═════ Given passage ═════

Have you ever seen a movie that seemingly nobody else you knew had seen? And wondered why the Hell that particular movie wasn't some uber-box office smash? Well, I have. Far too often, great movies are overlooked by the less-than-bright average American. And I just feel like ranting about that.
Anyway, the list:
1. 28 Weeks Later - most horror sequels suck. This one... doesn't. A believable script coupled with a semi-plausible premise following the semi-plausible 28 Days Later, I'm quite surprised it didn't do better at the box office. Effortless characterization builds on real life cliche and provides a thrill ride in which you're finally not rooting for the monsters to rip apart the inept protagonists. While I'm still leery of the announced 28 Months Later, because of 28 Weeks Later, I'm actually sort of looking forward to it.
2. Arlington Road - predating 9/11, this ultra-creepy and ultra-paranoid tale of terrorism only became more relevant after the fall of the Twin Towers. Expertly crafted, the film featured downright disturbing acting from Tim Robbins and Joan Cusack, and should be revisited. A subtly powerful film made even more powerful by real world events.
3. Dark City - before The Matrix asked pop culture "what is real?," Dark City cerebrally presented the question in the form of a neo-noir science fiction film, replete with trench coat-wearing aliens. Arguably a superior film to The Matrix, the mood more intense, the tone more realistic, but the marketing... well, that was non-existent. Director Alex Proyas' feature followup to The Crow, this one is a must see.
4. The Iron Giant - Yep, a cartoon. And not just any cartoon... it's easily one of the best of the last 10 years, and with the possible exception of Lilo & Stitch (another underrated film), the best science fiction cartoon since, well... I'll get back to you on that. Funny, touching, and all-too-human, this should be in the movie library of every self-respecting parent.
5. Robin Hood - no, not the Kevin Costner vehicle, the one with the guy from Sleeping With the Enemy. Undoubtedly a victim of Prince of Thieves syndrome, this film was not theatrically released in the United States, despite starring Uma Thurman as Maid Marian. More traditional than the Costner film, it still took enough liberties with the original Robin Hood tales to remain an enjoyable, not too predictable film.
6. Ronin - quite possibly Frakenheimer's true masterpiece (see The Manchurian Candidate), this late 90s film was everything a spy thriller should be: taut, exciting, and completely unpredictable (what the fuck was in the case?). Featuring an all-star cast led by Robert DeNiro and Jean Reno, it's a strange wonder this didn't blow the top off of the box office. Also features the best car chase ever filmed.
7. Titanic - What's that you say? How does the highest-grossing film of all time wind up on an underrated list? Well, ask anybody you see what they think of the film and they'll be likely to respond the same way: the ending is good, the rest sucked and put me to sleep. Obvious bullshit, but what can you do? Don't give into peer pressure. This film was great, this film is great, and even if you can't stand Leonardo DiCaprio, this film still holds up well. James Cameron's masterpiece, even if you do like Aliens better.

═════ Data shown ═════

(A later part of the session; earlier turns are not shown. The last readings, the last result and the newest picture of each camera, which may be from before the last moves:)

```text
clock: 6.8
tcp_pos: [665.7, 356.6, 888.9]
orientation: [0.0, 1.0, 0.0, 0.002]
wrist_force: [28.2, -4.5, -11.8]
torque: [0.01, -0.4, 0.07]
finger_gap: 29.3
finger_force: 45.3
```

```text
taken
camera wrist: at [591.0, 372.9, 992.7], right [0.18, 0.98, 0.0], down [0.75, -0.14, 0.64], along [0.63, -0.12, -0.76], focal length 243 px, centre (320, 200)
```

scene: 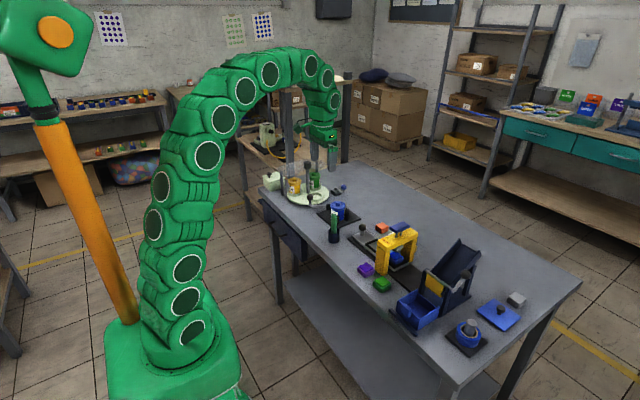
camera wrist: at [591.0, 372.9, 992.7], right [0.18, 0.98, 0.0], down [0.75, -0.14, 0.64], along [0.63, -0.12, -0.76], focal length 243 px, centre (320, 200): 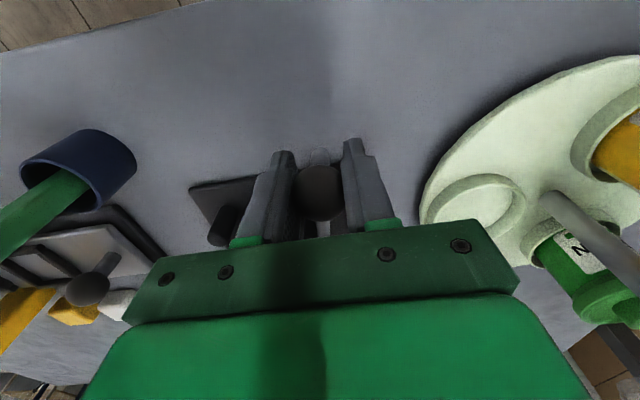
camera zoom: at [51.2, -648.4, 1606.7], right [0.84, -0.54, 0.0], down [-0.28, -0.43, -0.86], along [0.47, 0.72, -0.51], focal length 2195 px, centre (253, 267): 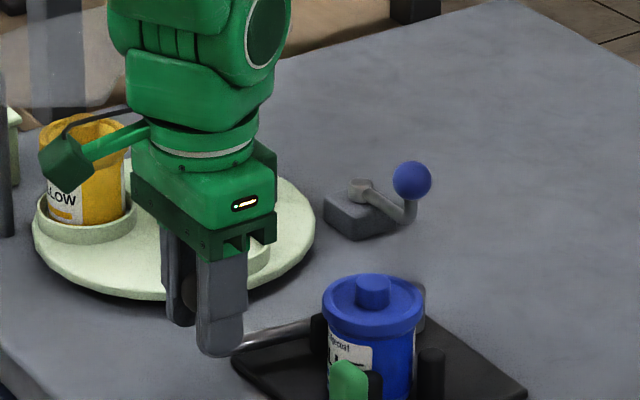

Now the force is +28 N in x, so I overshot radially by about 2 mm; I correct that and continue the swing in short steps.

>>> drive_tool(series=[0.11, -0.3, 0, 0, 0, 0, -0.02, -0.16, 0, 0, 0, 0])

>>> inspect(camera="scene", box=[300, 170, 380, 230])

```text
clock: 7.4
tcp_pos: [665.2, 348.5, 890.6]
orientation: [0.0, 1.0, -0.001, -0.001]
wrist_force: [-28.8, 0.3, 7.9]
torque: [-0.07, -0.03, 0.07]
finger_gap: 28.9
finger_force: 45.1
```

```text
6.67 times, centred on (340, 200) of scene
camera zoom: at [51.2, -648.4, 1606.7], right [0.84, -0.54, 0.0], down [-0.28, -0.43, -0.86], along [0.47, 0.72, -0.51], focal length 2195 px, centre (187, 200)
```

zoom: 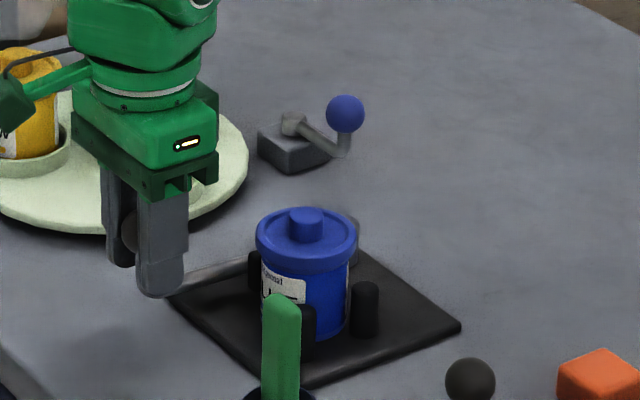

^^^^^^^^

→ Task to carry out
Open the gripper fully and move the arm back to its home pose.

═════

→ Task to carry out
What does the given passage say from "7. Titanic - What's" through "like Aliens better."? Give the exact wording.

→ Result of the task
7. Titanic - What's that you say? How does the highest-grossing film of all time wind up on an underrated list? Well, ask anybody you see what they think of the film and they'll be likely to respond the same way: the ending is good, the rest sucked and put me to sleep. Obvious bullshit, but what can you do? Don't give into peer pressure. This film was great, this film is great, and even if you can't stand Leonardo DiCaprio, this film still holds up well. James Cameron's masterpiece, even if you do like Aliens better.